Pierre Mérot, auteur de Mammifères (Flammarion), couronné du prix de
Flore, est, lui aussi, agoraphobe. Avec attaques de panique. Sans doute est-ce
pour cela que le romancier préfère demeurer chez lui, loin des yeux du monde,
dans le "foutoir organique" de son bureau, bordel monstrueux dans
lequel il se roule "comme un cochon dans sa fange". Dans les rais de
lumière rougeoyants de l'heure entre chien et loup, et qui donnent à son verre
de bière un aspect incandescent.
Le psychiatre Christophe
André, auteur de Petites angoisses et grosses phobies (Seuil), édifie
un pont entre création et phobies: "Ce sont des pathologies de
l'hypersensibilité", explique-t-il. Avant de poursuivre: "Le fait
d'écrire est alors à la fois un échec et une réussite. Echec de l'adaptation
par l'action. Réussite parce que c'est un compromis qui signifie que finalement
cela ne se passe pas trop mal."
Les écrivains paient
parfois leur hypersensibilité au prix fort. La crainte de la maladie tourmente
Joris-Karl Huysmans, dont les ouvrages portent l'empreinte de sa peur de la
souillure qui révèlerait la porosité de son corps. Collectionneur d'odeurs
comme son personnage d'A rebours, Des Esseintes, agoraphobe, livrant
dans sa littérature ses idées fixes impulsives - à travers les tics de scrupule
du père Emonot dans L'oblat ou les pensées sacrilèges de Durtal dans Là-bas
- l'écrivain n'a d'autre choix, à la fin de sa vie, que de choisir la réclusion
et la
solitude.
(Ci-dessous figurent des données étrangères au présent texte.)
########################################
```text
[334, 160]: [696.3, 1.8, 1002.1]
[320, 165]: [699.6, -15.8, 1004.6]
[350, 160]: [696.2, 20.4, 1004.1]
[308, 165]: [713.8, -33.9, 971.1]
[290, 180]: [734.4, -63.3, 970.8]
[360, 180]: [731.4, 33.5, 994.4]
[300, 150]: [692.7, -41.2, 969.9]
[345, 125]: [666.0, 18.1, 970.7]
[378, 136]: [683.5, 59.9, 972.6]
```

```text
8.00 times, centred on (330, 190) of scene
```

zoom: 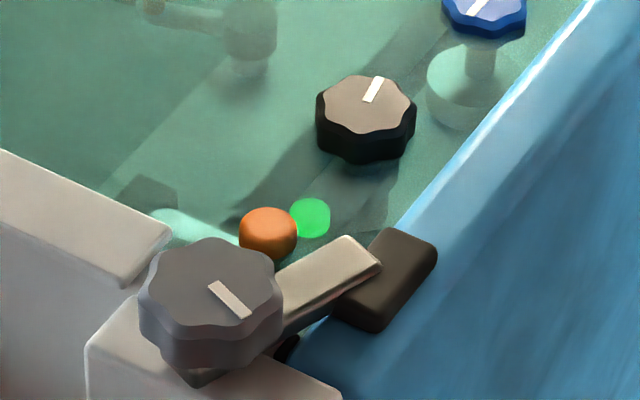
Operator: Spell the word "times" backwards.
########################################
Comme Raymond Roussel, l'auteur d'Impressions
d'Afrique, ami des surréalistes, qui prenait ses repas, toujours seul
et... à la suite: on lui servait, nous dit-on dans Le livre des bizarres,
ses quatre repas, l'un après l'autre, cinq heures durant.
La ritualisation de
l'écriture, les tics de l'écrivain soulignent bien la nécessité d'un filet
psychique. "Il y a d'autant plus de rituels qu'il y a d'incertitude",
analyse le psychiatre Christophe André. Le doute, souvent indissociable de
l'acte de créer, suscite des conduites allant du seul désir d'agencer son
univers (ne pas travailler dans le désordre) à l'extravagance la plus folle:
Nerval promenant dans Paris un homard vivant au bout d'un ruban bleu. "Il
faut organiser son intérieur", se commandait Huysmans pour se border. Et,
à chaque auteur, son ordonnancement: Catherine Cusset, auteur de Confessions
d'une radine (Gallimard), fait table rase dans sa psyché avant de
commencer un nouveau livre en nettoyant son "appartement de façon maniaque
et dans tous les recoins". Alors, tout de même, comme l'écrivait Balzac:
"Quel opéra qu'une cervelle d'homme!"